Leaked Audio: Lt. Gov. Mark Robinson Told Group He Wants to Defund Public Education

SourceNews & Observer

North Carolina may be in the bottom five in the nation when it comes to education funding, but it sounds like Lt. Gov. Mark Robinson won’t be content until we are dead last in all the rankings.

According to audio obtained by The News & Observer from a speech Robinson made in December 2023 at the East Wake Republican Club, he believes that our schools are receiving too much funding. That’s right, the Republican nominee for governor thinks that our schools, which don’t have enough money to offer competitive salaries and can’t even afford to provide teachers with the materials needed to do their jobs, are receiving too much money.

Robinson told the club that “it has already been proven that school systems get better results on less money,” and that “cutting the fat” out of the education budget would be “essential.”

It should be very concerning to voters that Robinson, who serves on the State Board of Education, can see that North Carolina spends $5,000 less per student than the national average (48th in the nation), spends less of its Gross State Product on public education than every other state (dead last in the country) and ranks 46th in beginning teacher pay, and still thinks there’s no reason to increase the public education budget.

“Our education budget is fine right where it is,” Robinson said. “We don’t need more dollars, we need to redirect dollars. We need to redirect dollars from bureaucracy.”

As with most of Robinson’s policies, it doesn’t seem that he has any kind of a plan to cut education funding, nor does he know what “fat” needs to be cut.

When reached by The N&O to clarify his comments, Robinson’s spokesperson told the newspaper that education spending “already takes up a huge portion of the state budget” and that “The problem isn’t the money, it is the bloated bureaucracy.”

The spokesperson then went on to say that Robinson believes parents should get to have “a stronger voice in their kids’ education.” He also said, “As governor, he will work to make sure more taxpayer dollars actually fund students, teachers and schools, not bloated bureaucracy. This includes expanding opportunity scholarships.”

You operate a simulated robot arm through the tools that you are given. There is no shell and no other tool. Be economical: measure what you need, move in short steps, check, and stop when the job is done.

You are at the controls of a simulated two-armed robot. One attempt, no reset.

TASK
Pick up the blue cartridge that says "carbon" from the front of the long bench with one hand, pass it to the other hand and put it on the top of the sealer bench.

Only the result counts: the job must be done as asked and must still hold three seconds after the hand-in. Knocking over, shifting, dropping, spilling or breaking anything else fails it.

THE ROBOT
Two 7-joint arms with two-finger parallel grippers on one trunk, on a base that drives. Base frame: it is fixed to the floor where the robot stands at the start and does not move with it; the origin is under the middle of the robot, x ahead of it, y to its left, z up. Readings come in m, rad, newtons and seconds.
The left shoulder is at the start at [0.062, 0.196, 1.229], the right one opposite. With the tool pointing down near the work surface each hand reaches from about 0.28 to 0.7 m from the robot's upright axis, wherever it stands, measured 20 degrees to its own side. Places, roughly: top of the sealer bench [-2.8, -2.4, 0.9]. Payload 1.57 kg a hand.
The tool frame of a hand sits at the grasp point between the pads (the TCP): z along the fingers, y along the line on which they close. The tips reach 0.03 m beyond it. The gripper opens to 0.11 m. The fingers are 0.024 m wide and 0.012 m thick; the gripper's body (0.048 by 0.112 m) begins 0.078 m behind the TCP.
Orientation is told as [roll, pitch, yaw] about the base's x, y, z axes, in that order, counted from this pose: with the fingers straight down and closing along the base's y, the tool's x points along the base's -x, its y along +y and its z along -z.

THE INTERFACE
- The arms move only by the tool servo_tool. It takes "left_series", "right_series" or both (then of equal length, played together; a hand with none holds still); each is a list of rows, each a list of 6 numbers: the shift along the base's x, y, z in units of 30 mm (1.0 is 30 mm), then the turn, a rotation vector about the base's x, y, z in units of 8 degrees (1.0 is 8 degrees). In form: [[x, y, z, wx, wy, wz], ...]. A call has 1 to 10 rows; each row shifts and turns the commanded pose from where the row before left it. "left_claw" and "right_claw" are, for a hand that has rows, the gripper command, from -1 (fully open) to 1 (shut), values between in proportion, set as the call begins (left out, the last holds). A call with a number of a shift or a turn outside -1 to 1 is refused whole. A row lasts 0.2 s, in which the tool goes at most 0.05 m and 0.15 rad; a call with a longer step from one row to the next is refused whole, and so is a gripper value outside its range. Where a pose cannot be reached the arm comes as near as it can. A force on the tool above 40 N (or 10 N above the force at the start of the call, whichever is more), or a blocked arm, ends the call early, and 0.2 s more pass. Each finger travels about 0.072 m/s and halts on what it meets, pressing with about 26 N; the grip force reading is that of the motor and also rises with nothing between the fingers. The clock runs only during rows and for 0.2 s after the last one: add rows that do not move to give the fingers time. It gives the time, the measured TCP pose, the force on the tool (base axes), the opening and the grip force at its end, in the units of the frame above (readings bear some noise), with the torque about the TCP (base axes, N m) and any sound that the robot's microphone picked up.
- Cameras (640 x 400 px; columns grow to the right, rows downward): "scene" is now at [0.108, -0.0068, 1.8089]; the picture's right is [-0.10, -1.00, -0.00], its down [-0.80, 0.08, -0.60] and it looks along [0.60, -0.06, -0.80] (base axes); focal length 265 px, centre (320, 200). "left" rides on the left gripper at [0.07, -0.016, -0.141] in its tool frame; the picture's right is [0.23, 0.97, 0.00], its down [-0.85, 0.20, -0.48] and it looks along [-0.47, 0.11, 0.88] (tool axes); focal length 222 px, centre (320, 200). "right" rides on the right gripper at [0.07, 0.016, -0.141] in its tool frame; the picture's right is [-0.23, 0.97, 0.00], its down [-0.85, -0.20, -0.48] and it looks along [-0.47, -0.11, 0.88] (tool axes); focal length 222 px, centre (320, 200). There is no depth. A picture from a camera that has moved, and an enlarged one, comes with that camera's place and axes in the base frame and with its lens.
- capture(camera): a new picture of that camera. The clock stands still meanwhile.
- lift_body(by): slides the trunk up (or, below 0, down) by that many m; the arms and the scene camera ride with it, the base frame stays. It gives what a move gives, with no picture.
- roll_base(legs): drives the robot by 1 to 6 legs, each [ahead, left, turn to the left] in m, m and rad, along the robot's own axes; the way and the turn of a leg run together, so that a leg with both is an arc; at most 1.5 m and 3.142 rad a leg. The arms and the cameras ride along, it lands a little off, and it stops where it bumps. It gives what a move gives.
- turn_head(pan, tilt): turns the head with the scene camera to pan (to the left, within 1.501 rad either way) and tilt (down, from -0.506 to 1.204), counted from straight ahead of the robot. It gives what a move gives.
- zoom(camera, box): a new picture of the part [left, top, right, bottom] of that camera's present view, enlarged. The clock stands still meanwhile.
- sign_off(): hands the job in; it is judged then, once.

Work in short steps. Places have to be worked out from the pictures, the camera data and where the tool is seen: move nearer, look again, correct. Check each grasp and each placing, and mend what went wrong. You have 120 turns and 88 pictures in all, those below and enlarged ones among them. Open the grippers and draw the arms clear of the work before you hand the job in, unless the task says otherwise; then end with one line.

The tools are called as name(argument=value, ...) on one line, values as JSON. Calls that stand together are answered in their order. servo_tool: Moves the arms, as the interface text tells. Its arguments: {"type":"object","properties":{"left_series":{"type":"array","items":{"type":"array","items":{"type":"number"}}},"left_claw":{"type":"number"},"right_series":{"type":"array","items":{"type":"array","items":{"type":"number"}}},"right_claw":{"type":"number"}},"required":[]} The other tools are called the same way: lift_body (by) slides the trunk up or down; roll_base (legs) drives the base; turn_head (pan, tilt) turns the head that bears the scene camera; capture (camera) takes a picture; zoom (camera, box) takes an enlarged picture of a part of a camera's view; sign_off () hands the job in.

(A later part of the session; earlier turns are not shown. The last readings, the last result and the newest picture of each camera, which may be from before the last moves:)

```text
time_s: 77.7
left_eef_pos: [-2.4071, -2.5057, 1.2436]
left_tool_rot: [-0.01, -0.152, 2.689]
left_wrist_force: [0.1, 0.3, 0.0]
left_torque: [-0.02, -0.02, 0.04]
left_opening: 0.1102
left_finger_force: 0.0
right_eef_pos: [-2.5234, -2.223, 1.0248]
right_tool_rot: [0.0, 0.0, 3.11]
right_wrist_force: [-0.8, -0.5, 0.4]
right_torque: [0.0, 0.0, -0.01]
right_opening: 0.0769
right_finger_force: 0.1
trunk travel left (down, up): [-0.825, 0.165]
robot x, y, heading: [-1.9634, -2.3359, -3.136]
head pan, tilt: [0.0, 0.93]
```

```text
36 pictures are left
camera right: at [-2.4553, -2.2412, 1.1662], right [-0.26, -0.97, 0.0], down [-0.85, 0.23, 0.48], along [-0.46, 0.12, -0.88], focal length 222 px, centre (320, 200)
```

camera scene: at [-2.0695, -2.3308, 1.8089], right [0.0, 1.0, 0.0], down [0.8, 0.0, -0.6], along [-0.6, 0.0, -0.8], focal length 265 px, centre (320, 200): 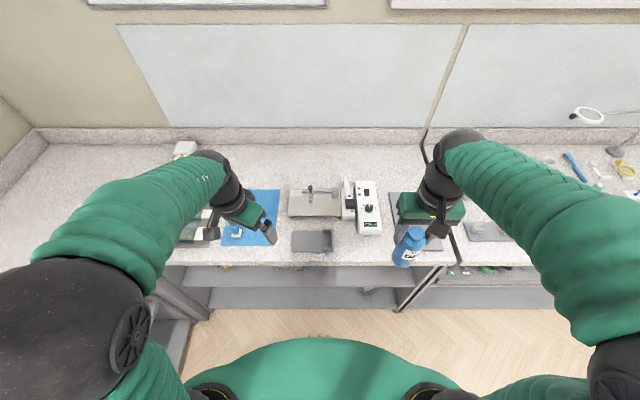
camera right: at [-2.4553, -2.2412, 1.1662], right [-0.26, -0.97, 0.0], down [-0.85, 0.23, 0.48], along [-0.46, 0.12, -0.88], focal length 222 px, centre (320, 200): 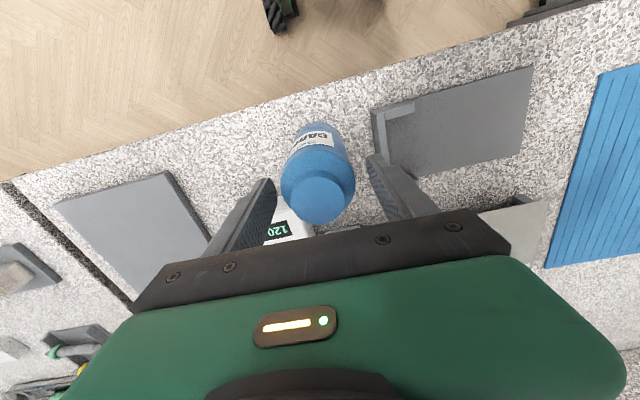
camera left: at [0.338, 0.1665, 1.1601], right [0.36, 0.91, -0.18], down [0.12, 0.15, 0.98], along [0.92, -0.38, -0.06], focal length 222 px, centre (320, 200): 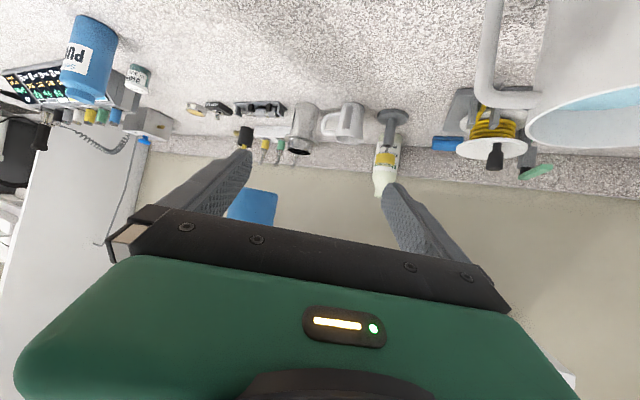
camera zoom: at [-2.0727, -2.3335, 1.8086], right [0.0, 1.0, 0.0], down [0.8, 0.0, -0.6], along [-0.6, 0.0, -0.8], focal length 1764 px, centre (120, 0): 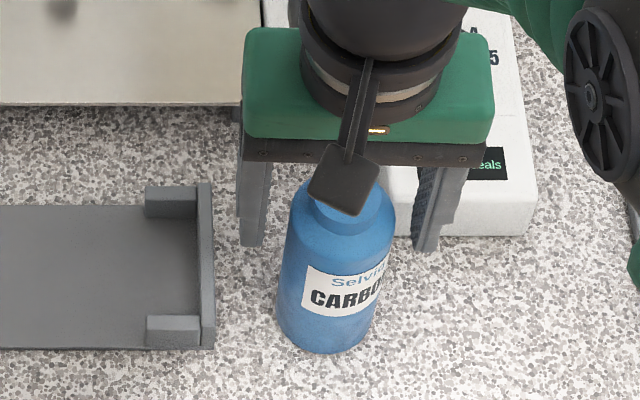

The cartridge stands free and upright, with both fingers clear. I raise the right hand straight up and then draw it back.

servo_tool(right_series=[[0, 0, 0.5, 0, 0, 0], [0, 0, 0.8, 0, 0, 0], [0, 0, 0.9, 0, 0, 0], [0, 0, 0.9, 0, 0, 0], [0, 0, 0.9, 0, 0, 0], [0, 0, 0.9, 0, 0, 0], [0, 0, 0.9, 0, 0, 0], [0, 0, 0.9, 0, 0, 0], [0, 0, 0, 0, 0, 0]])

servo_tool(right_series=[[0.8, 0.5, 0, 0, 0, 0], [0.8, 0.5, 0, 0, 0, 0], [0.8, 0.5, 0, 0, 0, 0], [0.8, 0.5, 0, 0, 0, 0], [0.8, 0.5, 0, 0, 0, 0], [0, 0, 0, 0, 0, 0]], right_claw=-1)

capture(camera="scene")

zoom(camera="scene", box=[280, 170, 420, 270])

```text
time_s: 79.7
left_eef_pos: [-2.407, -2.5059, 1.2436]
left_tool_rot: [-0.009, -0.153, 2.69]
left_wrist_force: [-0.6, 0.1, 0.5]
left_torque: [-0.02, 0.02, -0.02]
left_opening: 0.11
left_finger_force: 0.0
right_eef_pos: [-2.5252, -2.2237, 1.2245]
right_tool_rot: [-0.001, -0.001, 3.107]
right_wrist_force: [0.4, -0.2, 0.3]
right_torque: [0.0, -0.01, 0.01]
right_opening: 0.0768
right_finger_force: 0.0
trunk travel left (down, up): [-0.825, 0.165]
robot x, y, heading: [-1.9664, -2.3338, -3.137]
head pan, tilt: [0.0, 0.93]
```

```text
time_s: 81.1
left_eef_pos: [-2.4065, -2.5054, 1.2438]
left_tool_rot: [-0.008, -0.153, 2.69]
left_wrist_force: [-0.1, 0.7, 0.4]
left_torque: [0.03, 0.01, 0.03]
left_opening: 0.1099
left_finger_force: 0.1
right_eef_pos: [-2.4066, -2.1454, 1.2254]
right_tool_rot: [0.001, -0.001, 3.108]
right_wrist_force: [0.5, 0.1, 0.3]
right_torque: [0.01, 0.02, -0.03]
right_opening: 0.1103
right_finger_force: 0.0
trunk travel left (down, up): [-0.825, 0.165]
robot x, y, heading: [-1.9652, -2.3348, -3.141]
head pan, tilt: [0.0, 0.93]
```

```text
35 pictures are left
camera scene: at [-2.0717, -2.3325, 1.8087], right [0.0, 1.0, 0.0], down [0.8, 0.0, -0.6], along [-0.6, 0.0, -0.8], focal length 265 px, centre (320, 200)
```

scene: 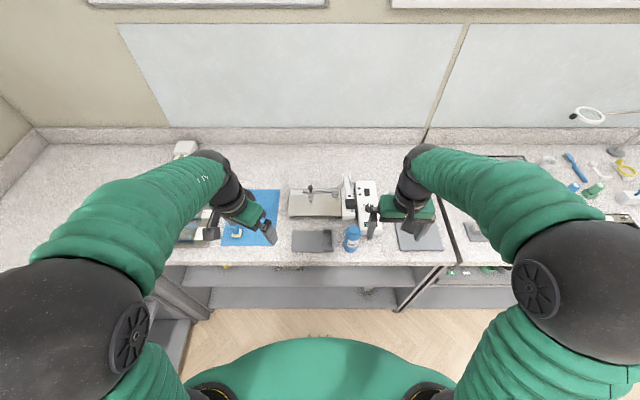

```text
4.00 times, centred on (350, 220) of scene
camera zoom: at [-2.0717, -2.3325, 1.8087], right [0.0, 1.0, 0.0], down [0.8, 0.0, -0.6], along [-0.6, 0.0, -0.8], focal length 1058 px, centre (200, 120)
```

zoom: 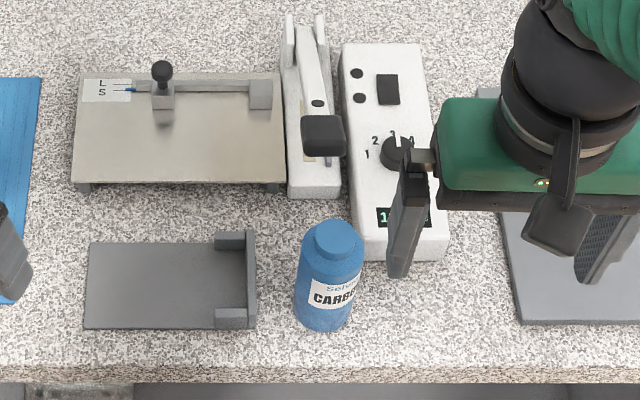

Opportunity scholarships are what Republicans call private school vouchers and, thanks to a Republican-passed law that required a legislative override of Gov. Roy Cooper’s veto, wealthy families are now being allowed to use vouchers to send their children to private schools. Our tax dollars are now going toward covering the cost of wealthy kids to go to private, mostly Christian schools that get to operate without the regulations required of public schools. 

The legislature plans to spend more than $4 billion over the next decade in taxpayer funding on unregulated private school vouchers. What’s more, just in the first year, private school vouchers could siphon more than $200 million in state funding from public schools, resulting in some school districts losing up to 8 percent of their operating revenue to private schools, according to the governor’s office.

Before the Super Tuesday primary, Robinson filled out a questionnaire for The N&O. One of the questions they asked was “In what areas, if any, do you believe state government is wasting taxpayer money?

Robinson’s answer included that favorite campaign buzzword – bureaucracy – but once again didn’t define what he meant.

“We need to tackle the bureaucracy that’s holding our education system back. Education funding should focus on students, not bureaucracies and politics,” Robinson said.